Book cover photograph 2004 Caitlin Brennan Cant

A Suzanne LaFleshe Mystery
by Hollis Seamon

Hardcover $24.95   ISBN 0-9725078-3-3

Flesh provides a smart, sexy, scary, and always surprising take on both pleasures and sins of the flesh.  Combining comedy, mystery and Gothic thrills, Flesh introduces a strikingly original female sleuth:  Suzanne Brown, aka Suzanne LaFleshe, deluxe-sized woman and connoisseur of all things corporeal.  Suzanne is a graduate student writing a dissertation on cannibalism in contemporary literature.   
When poet Sam Tindell—one of Suzanne’s lovers—falls to his death, smack in the middle of the university Humanities Building, Suzanne is tossed into a maelstrom of mayhem and mystery.  Was Sam’s death suicide?  So everyone assumes, but Suzanne has her doubts, especially when she finds herself hounded by obscene messages and haunted by visions of the wendigo, a cannibal creature with a heart of ice.  A strange band of cohorts—starving graduate students; a handsome campus cop; faithful animal companions; a faculty committee; Suzanne’s lovers, past, present and wanna-be; and the oldest practicing witch in Albany New York—join Suzanne in her quest to uncover the secret evil that stalks the campus.  Along the way, Suzanne struggles to hide her own past as the nude model for an artist sexually obsessed with her plentiful body.  In the end, Suzanne, alone, is forced to confront both the danger and the beauty of what her books call “cannibal knowledge” when she finds herself face to face with the murderous wendigo spirit, in the flesh.



Rex Klett
Library Journal
March 1, 2005

Full-bodied, over six feet tall, and 38, SUNY at Albany grad student Suzanne Brown (a.k.a. Suzanne LaFleshe) takes on the job of editing a literary magazine dedicated to the theme of fat women. Unfortunately, her return to campus coincides with the supposed suicide of fellow student Sam, her married sometime lover. Despite demands on her time by the magazine, her dissertation (on the theme of cannibalism in four modern novels), and her social/sexual life, Suzanne investigates Sam’s death. Powerful prose, a great story, and a sympathetic (if willful) heroine combine in an engaging mystery debut that will appeal to readers who enjoy unusual female sleuths. The author of Body Work: Stories, Seamon lives in Albany, NY.
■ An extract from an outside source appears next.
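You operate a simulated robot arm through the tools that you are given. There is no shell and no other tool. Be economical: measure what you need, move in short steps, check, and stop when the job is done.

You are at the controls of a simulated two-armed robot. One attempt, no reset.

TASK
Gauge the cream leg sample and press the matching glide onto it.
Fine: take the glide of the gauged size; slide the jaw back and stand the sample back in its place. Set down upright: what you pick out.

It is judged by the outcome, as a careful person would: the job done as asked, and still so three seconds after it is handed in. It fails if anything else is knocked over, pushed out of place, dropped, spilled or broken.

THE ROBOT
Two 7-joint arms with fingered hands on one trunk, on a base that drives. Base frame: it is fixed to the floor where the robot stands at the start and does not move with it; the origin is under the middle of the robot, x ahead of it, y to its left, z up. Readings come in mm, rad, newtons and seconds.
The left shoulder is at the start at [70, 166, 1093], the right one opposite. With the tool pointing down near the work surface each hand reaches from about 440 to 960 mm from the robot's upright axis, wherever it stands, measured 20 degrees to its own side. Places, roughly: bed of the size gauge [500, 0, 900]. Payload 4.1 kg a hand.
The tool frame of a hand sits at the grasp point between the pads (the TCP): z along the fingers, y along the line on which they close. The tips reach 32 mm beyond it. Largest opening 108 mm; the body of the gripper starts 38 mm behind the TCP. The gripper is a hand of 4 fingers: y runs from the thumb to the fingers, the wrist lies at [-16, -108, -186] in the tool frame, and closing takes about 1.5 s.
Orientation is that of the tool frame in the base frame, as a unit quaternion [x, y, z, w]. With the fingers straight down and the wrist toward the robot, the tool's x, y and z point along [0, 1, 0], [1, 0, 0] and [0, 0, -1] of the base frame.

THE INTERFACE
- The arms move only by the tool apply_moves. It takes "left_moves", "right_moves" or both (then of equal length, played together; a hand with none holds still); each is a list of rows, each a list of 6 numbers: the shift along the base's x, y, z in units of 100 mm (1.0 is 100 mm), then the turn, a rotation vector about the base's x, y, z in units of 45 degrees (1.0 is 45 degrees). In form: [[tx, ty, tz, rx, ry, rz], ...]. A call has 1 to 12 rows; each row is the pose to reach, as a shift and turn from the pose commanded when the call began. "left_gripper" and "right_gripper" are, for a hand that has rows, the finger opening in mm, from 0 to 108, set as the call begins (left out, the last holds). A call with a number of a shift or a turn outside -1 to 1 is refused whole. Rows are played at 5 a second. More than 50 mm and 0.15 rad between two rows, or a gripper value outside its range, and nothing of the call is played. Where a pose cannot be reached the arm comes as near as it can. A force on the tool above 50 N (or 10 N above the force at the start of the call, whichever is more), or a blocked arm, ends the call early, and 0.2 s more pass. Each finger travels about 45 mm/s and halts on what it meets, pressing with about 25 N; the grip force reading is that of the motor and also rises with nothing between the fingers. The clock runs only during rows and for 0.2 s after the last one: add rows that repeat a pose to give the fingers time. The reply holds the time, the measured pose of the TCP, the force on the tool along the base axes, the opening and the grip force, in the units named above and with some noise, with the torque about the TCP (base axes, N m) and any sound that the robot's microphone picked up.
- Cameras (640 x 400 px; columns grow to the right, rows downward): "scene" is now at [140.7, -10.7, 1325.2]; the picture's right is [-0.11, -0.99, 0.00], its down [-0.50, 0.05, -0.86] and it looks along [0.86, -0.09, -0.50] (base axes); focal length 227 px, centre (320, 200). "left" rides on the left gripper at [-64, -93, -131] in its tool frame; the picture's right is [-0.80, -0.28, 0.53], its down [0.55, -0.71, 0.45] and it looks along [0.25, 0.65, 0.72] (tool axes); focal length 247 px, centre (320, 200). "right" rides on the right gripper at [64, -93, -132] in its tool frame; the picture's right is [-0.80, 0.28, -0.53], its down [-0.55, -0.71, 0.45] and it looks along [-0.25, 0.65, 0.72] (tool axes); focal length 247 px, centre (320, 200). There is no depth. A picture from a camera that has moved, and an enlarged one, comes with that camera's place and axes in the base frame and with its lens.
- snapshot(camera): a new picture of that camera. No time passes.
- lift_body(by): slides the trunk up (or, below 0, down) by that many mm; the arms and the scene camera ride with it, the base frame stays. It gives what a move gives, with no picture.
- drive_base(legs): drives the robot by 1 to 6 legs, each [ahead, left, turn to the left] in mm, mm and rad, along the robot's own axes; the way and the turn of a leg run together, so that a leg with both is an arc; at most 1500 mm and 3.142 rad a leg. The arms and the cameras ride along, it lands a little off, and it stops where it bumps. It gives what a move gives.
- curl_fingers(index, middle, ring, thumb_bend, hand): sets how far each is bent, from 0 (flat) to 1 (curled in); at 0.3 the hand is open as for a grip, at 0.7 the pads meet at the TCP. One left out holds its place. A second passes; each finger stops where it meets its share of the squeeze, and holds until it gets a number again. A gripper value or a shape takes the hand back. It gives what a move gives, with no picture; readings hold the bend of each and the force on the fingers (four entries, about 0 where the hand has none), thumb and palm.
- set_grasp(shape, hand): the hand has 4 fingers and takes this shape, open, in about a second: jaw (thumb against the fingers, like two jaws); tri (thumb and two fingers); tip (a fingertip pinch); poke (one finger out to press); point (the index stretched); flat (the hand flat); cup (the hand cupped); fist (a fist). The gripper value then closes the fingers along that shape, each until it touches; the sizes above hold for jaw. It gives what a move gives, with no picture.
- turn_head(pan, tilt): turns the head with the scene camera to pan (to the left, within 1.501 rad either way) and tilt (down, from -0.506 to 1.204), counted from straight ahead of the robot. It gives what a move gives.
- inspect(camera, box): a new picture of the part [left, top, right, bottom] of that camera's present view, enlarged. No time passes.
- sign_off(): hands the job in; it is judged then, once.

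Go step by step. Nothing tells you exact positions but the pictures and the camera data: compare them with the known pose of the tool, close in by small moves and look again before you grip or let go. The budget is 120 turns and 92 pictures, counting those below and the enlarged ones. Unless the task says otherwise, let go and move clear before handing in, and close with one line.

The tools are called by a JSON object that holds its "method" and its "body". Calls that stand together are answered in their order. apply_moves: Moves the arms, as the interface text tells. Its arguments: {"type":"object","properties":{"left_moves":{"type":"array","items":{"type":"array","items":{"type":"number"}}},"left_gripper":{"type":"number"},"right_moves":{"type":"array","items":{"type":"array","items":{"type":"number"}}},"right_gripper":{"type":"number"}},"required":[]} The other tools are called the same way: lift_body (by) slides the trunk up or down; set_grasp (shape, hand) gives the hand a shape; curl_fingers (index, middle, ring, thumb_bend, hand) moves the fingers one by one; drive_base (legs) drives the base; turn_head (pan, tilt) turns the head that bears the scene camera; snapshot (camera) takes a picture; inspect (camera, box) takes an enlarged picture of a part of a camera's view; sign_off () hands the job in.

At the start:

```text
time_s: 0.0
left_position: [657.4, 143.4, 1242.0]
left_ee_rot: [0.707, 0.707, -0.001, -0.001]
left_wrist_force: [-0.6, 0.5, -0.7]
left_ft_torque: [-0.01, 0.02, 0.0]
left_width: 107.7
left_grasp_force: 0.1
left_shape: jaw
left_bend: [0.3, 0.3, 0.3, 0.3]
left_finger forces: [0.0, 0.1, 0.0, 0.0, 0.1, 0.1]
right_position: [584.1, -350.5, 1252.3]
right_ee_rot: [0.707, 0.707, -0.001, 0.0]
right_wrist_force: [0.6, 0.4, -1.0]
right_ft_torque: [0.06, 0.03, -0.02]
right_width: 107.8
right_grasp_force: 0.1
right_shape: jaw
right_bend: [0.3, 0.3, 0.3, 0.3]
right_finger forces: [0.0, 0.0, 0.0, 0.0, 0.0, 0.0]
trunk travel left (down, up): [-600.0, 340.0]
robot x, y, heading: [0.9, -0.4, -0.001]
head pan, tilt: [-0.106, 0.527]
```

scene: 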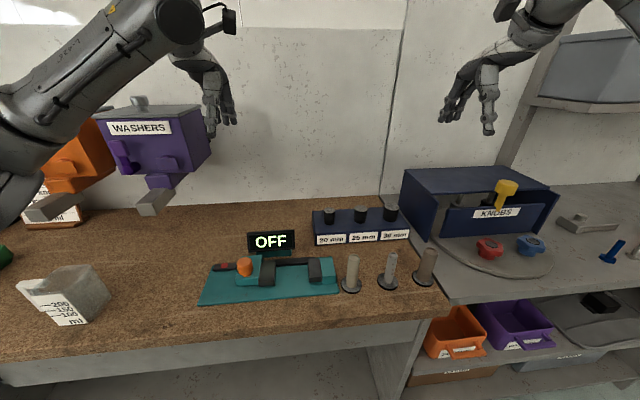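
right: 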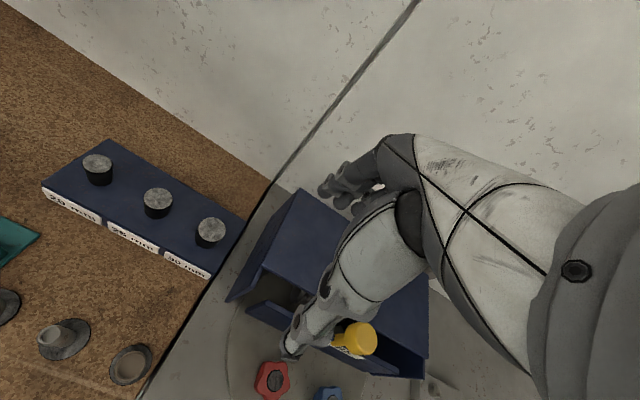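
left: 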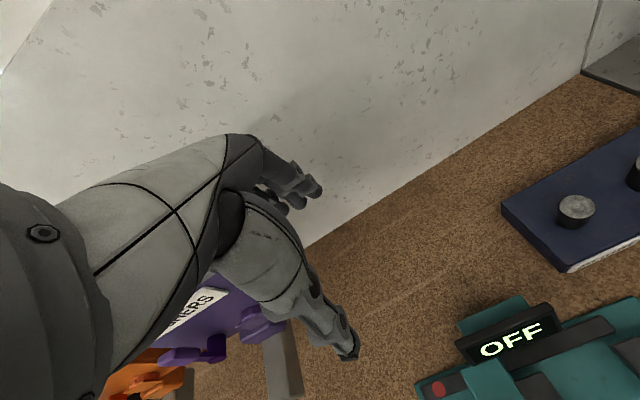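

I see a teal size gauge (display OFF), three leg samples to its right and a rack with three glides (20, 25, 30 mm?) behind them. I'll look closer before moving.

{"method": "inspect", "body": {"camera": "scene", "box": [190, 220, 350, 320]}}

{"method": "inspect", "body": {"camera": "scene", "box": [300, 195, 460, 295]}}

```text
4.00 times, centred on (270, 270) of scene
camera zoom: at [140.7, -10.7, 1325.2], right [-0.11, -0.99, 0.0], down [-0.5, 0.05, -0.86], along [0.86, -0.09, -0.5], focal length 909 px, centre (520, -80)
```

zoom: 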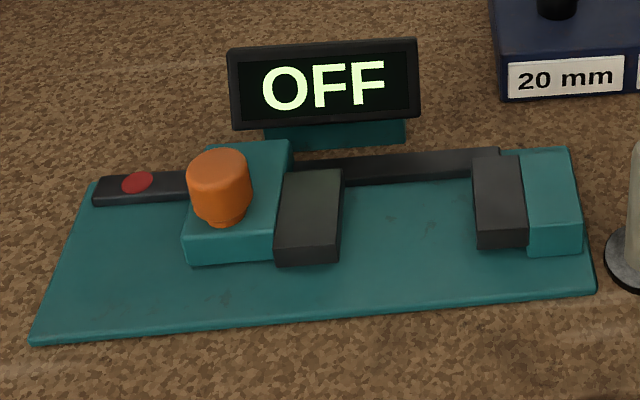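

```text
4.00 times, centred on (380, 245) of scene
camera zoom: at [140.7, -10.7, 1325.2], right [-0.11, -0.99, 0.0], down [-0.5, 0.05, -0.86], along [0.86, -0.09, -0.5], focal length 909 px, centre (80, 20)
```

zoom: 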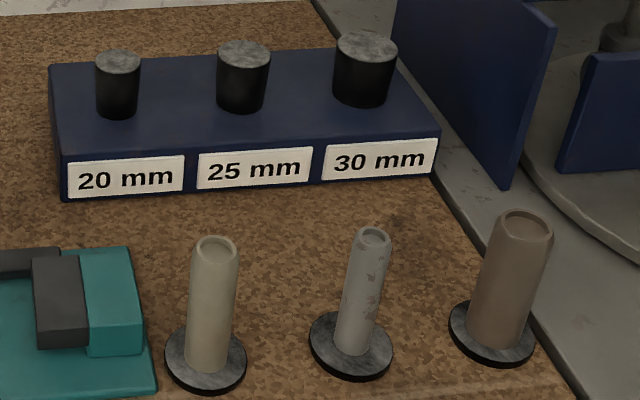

Edward Morris ForeWord July/August 2005

But It’s Not Just The Hunt Anymore
Sure, there’s always a murder, a trail of tantalizing clues, and the dramatic unmasking of the killer, but mystery novels are becoming more sophisticated and “literary” than they used to be, as much concerned with character delineation as with action-filled plots. This holds true whether the protagonist is a man or a woman, a cop assigned to the case or a bystander swept up in the action.

Hollis Seamon’s Flesh features the endlessly fascinating graduate student Suzanne Brown, who has renamed herself “Suzanne LaFleshe.” An ABD (“all but dissertation”) at the State University of New York at Albany, LaFleshe has just assumed the editorship of a new literary magazine dedicated to obesity.

She muses that her mission in life is “to convince people that fat was beautiful… Who better to serve as editor of this particular publication than someone who, what, well, large? A deluxe-sized woman: six feet, two-and-a-half inches tall. Beg breasts, big butt. Lots of heft. Lots of healthy happy flesh. Fat, some might say, fat-and proud of it.” When her favorite lover (she has several) plunges to his death in the stairwell near her office, the chase is on. La Fleshe’s ubiquitous, skinny, rustic, yet devilishly efficient assistant is almost as intriguing as the heroine, but with an entirely different set of neuroses.


Reed Sparling Hudson Valley Magazine
 November 2005

Suzanne Brown is a zaftig graduate student at the University at Albany who's feverishly writing her PhD (its theme is cannibalism in literature) while editing a new literary magazine focusing on full-sized women. When her married lover, unpublished poet, plummets to his death in the building housing her office, she is embroiled in a mystery: was it suicide or did someone give him a shove? Far from your typical whodunit, Hollis Seamon's Flesh, offers plenty of suspense while also delving into the worlds of academe and the supernatural (Brown shares a house with a witch, which accounts for the latter). While it's a bit schizophrenic--from the antic opener, you'd swear it was a comic novel--and has its share of odd moments (especially when a large white owl makes an occasional appearance), it is both a good yarn and a touching look at how people who are outside the norm cope with all that life hurls at them. And don't be surprised if Seamon's account of an Albany winter has you donning an extra layer.